TO DO: Print the entries below in their entirety, exactly as they are written.

Records contained in a dataset
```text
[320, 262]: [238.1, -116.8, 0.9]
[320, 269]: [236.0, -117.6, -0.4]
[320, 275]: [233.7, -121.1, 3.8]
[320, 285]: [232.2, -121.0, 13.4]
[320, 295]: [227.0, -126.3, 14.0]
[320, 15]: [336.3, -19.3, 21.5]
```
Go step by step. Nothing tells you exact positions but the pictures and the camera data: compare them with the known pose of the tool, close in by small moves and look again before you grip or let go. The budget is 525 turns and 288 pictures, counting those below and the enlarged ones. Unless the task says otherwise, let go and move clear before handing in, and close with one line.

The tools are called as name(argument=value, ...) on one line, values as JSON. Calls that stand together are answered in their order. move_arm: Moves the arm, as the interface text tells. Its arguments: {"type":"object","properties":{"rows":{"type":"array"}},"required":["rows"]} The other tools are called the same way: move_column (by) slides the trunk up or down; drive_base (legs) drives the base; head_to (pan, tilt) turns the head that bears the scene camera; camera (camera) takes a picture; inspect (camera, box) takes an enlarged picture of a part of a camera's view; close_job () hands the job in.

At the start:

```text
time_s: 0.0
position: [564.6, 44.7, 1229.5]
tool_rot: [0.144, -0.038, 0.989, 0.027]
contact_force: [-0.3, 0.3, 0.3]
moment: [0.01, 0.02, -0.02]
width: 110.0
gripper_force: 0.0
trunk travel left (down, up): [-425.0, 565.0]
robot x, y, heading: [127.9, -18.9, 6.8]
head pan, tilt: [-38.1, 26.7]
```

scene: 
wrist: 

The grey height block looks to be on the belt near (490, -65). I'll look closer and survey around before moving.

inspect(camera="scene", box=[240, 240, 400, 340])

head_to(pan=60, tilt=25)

ANSWER TO THE PROBLEM:
```text
[320, 262]: [238.1, -116.8, 0.9]
[320, 269]: [236.0, -117.6, -0.4]
[320, 275]: [233.7, -121.1, 3.8]
[320, 285]: [232.2, -121.0, 13.4]
[320, 295]: [227.0, -126.3, 14.0]
[320, 15]: [336.3, -19.3, 21.5]
```
Go step by step. Nothing tells you exact positions but the pictures and the camera data: compare them with the known pose of the tool, close in by small moves and look again before you grip or let go. The budget is 525 turns and 288 pictures, counting those below and the enlarged ones. Unless the task says otherwise, let go and move clear before handing in, and close with one line.

The tools are called as name(argument=value, ...) on one line, values as JSON. Calls that stand together are answered in their order. move_arm: Moves the arm, as the interface text tells. Its arguments: {"type":"object","properties":{"rows":{"type":"array"}},"required":["rows"]} The other tools are called the same way: move_column (by) slides the trunk up or down; drive_base (legs) drives the base; head_to (pan, tilt) turns the head that bears the scene camera; camera (camera) takes a picture; inspect (camera, box) takes an enlarged picture of a part of a camera's view; close_job () hands the job in.

At the start:

```text
time_s: 0.0
position: [564.6, 44.7, 1229.5]
tool_rot: [0.144, -0.038, 0.989, 0.027]
contact_force: [-0.3, 0.3, 0.3]
moment: [0.01, 0.02, -0.02]
width: 110.0
gripper_force: 0.0
trunk travel left (down, up): [-425.0, 565.0]
robot x, y, heading: [127.9, -18.9, 6.8]
head pan, tilt: [-38.1, 26.7]
```

scene: 
wrist: 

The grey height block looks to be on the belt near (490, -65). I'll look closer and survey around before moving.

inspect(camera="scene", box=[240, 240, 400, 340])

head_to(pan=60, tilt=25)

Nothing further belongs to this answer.